1 Chronicles 5.18-6.81; Acts 26.1-32; Psalm 6.1-10; Proverbs 18.20-21
All along Paul’s journey from initial arrest to final imprisonment in Rome, we hear different officials comment: “He has done nothing worthy of arrest” or “He could have been set free, had he not appealed to Caesar.” Obviously, it is purely speculation, but how do you think the gospel spread would have been affected had Paul NOT appealed to Caesar and taken his trip to Rome?
We discover many capable warriors in the book of Chronicles, but also discover these same warriors were unfaithful to God. Why does it not matter how powerful you are if you are not faithful to God? How do we try to use our power to overcome faithfulness?
Why would it have been nice to have such a clear and specific call to ministry such as the one Paul had?
Why do you think the psalmist was facing God’s anger?
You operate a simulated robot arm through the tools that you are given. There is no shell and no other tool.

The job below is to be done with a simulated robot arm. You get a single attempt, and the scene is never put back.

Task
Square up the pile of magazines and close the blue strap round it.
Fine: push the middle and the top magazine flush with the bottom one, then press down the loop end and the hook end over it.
Why do you think he deserved God’s compassion?
What are the consequences the one who loves to talk reaps?
1 Chronicles 4.5-5.17; Acts 25.1-27; Psalm 5.1-12; Proverbs 18.19
Have you ever found yourself in the middle of a situation where you were being called upon to judge an incident in which you could find no wronged parties? (For some reason I can imagine a teacher would be put in this situation often with students.) Such was the position of Festus as he tried to determine a charge against Paul to send on to the Emperor. What is the best way to act in such a situation?
Why do you think the writer of the genealogy in 1 Chronicles chose to add more detail about certain groups of people (they were craftsman, they were potters, etc.)?
What does it tell you about the Jew’s charge against Paul that they tried to ambush and kill him at every turn rather than let Paul’s time in the court system run it’s course?
Why do people who take refuge in God have reason to rejoice?
How have you seen or experienced times when arguments separated friends? What are possible ways to resolve these separations?